→ TASKS:
1. Extract from the page the words running from "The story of" to "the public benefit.".
2. Keep the page going from its last sentence.

[Begin PAGE]

[Sidebar] The Worcester Phoenix
January 1 - 8, 1999

[Tales From Tritown]

Women's work

The story of the Fitchburg's Ladies Aid Society

by Sally Cragin

Illustration by Lennie Peterson

[Tritown] If you ask someone in Fitchburg who Amasa Norcross was, you may get the answer, "Our first mayor." And if you ask about his daughter, artist Eleanor, you may even hear, "Founded the Fitchburg Art Museum." But if you query the name Susan Norcross, chances are you'll be met with blank stares. Yet Susan, who served as secretary to the ad hoc Ladies' Soldiers' Aid Society during the Civil War, is one of the more remarkable unsung female heroines of this mill city.

Susan remains a gauzy and indistinct figure as glimpsed through the life of her daughter Eleanor (no letters to or from her mother survive). Had Susan Norcross lived, she might well have approved of Eleanor's independent spirit and philanthropic impulses, for she was a great believer in working for the public benefit.

During the 1840s, she was a Fitchburg schoolteacher, in charge of some 36 children in one of the more rural districts in town. But after marrying Amasa Norcross, an ambitious young local lawyer, she devoted herself to raising her children, first Eleanor, in 1854, and later brother Nelson, who died young. Not until shots were fired at Fort Sumter did Susan emerge from her role as wife and mother to become an indispensable leader in the new Ladies' Soldiers' Aid Society (LSAS).

In the summer of 1861, soon after soldiers were mustered, a group of women began meeting at Town Hall to sew sheets and flannel shirts and knit stockings for their boys. Of course, the ladies in Fitchburg had company -- nationwide, wives, mothers, and sisters prepared supplies. When President Lincoln heard, he asked Dorothea Dix to organize these women's groups. Thus the US Sanitary Commission was formed with "soldiers in the field" in the form of "Ladies' Aid Societies." Eventually, there were more than 10,000 of these groups -- some made up of just a dozen women, others comprising hundreds.

[End PAGE]
[Begin DATA]

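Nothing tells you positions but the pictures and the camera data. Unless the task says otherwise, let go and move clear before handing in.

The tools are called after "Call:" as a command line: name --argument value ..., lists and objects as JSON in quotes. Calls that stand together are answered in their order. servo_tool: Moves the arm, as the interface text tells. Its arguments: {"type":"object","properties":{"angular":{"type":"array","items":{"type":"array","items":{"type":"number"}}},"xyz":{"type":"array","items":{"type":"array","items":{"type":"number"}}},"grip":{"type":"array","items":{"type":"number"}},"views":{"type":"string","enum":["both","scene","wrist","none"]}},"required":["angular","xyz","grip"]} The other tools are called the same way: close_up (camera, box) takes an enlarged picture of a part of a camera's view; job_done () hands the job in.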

[End DATA]

→ RESPONSES TO THE TASKS:
1.
The story of the Fitchburg's Ladies Aid Society

by Sally Cragin

Illustration by Lennie Peterson

[Tritown] If you ask someone in Fitchburg who Amasa Norcross was, you may get the answer, "Our first mayor." And if you ask about his daughter, artist Eleanor, you may even hear, "Founded the Fitchburg Art Museum." But if you query the name Susan Norcross, chances are you'll be met with blank stares. Yet Susan, who served as secretary to the ad hoc Ladies' Soldiers' Aid Society during the Civil War, is one of the more remarkable unsung female heroines of this mill city.

Susan remains a gauzy and indistinct figure as glimpsed through the life of her daughter Eleanor (no letters to or from her mother survive). Had Susan Norcross lived, she might well have approved of Eleanor's independent spirit and philanthropic impulses, for she was a great believer in working for the public benefit.

2.
In Fitchburg, the society organized on September 16, 1861, and elected Susan Norcross as secretary. It cost 25 cents to join, and more than 100 women signed on to sew sheets and knit stockings. In its first two months, supplies were shipped to three regiments and the Sanitary Commission. The Fitchburg Sentinel regularly documented the society's activities, noting in November that knitted supplies were "now on their way to those who have so recently shown that cool bravery and daring courage which will form one of the brightest pages in the history of the present contest."

A month later, the paper observed that even more mittens, blankets, socks, and woolens had been sent to the 25th Regiment. Susan Norcross provided the liaison between her group and the public. In December, she wrote in the Sentinel: "As it may be gratifying to many who have contributed to the `Ladies' Soldiers' Aid Society,' to know the amount of work accomplished by them during the past three months, and the number of articles furnished to the several regiments in the field, the following statement is given . . ."

Norcross would go on to tally a dazzling inventory that on one occasion consisted of 1431 sewn or knitted articles that were produced in just two months. (A typical entry might read: "To 25th Regiment -- Co. F, Capt. Foss -- 27 comforters; 3 blankets; 50 prs. mittens, 63 prs. socks; 5 prs. overall; 70 towels; 50 sewing bags; 16 holders; 50 blanket pieces, and a quantity of gun wipers.")

This output is astounding, especially when you consider that each woman averaged some 15 articles, or approximately one item every four days. Of course, that's assuming each woman did equal work, which seems highly unlikely. Certainly, it would have taken far longer to sew a shirt or knit a pair of socks than to sew a bag or hem a handkerchief.

Work was steady but increased dramatically as the war raged on and battles were fought. Most devastating for Fitchburg folk was the October 1861 battle at Ball's Bluff, Virginia. The outnumbered Northern troops resisted Confederates for three hours before officers ordered a retreat across the Potomac. Boats sank, and soldiers drowned. Captain Simonds and 18 men were captured and quartered at Libby Prison in Virginia. The LSAS seamstresses immediately flew into action, and Simonds wrote: "It is a fact of which I will ever speak with pride that Fitchburg was the first and the only town as yet to aid her prisoners and Massachusetts the only state."

Supplies sent to Richmond showed impressive consideration for imagining the conditions soldiers were enduring within what the Sentinel described as "cold and cheerless prison walls." A number of items sent by the LSAS -- sewing bags, for instance -- suggest the Ladies had the dignity of the captured men in mind. They sent items so they could stay tidy (handkerchiefs, towels) and warm (neckerchiefs, blankets, shirts). Susan noted that "the funds for this work have been readily obtained and great zeal has been manifested by the ladies. . . . At present, there is no immediate call except for mittens." Cannily, the society provided both yarn and knitting instructions.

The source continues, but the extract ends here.